Przebiśniegi to jedne z najśliczniejszych kwiatów, które przez obwieszczanie nadejścia wiosny, stają się jeszcze piękniejsze! Ich paznokciową wersję znalazłam tutaj u Anna Yudasowa, której prace są genialne. Moja wersja jest mniej delikatna i o zdecydowanie mocniejszych kolorach. Lubie bardziej konkretne barwy i zdobienia gdzie widać szczegóły. Dodałam również więcej białego żelu, dlatego kwiatuszku stały się jeszcze żywsze i wyraźniejsze.
Do wykonania użyłam niebieskiej hybrydy NOX oraz różnych, wymieszanych kolorów hybryd.
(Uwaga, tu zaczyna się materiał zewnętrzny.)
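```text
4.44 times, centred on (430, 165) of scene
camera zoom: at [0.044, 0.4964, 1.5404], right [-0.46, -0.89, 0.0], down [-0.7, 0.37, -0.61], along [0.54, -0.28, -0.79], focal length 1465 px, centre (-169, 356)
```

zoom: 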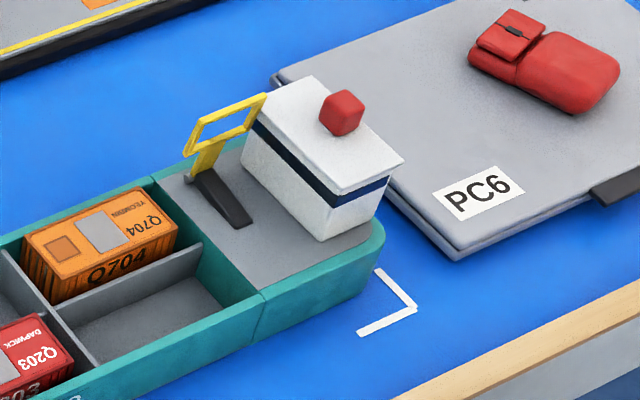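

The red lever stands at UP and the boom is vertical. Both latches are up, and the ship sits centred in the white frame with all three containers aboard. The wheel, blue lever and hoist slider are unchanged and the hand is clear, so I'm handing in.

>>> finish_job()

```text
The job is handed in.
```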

O hybrydach tej marki więcej opowiadałam w obszernej recenzji, a o samym błękitnym kolorze wypowiedziałam się ostatnio na instagramie. Jak widać na zdjęciu poniżej, napisy z etykiety już mi się zaczynały ścierać, jednak na szczęście już niedługo zostaną wprowadzane nowe opakowania, dzięki czemu problem zostanie zażegnany.
Lubię to zdobienie i mam nadzieję, że Wam również się spodoba, ponieważ można je namalować również zwykłymi lakierami. A w salonie sprawdzi się świetnie jako coś szybkiego, a zarazem naprawdę efektownego.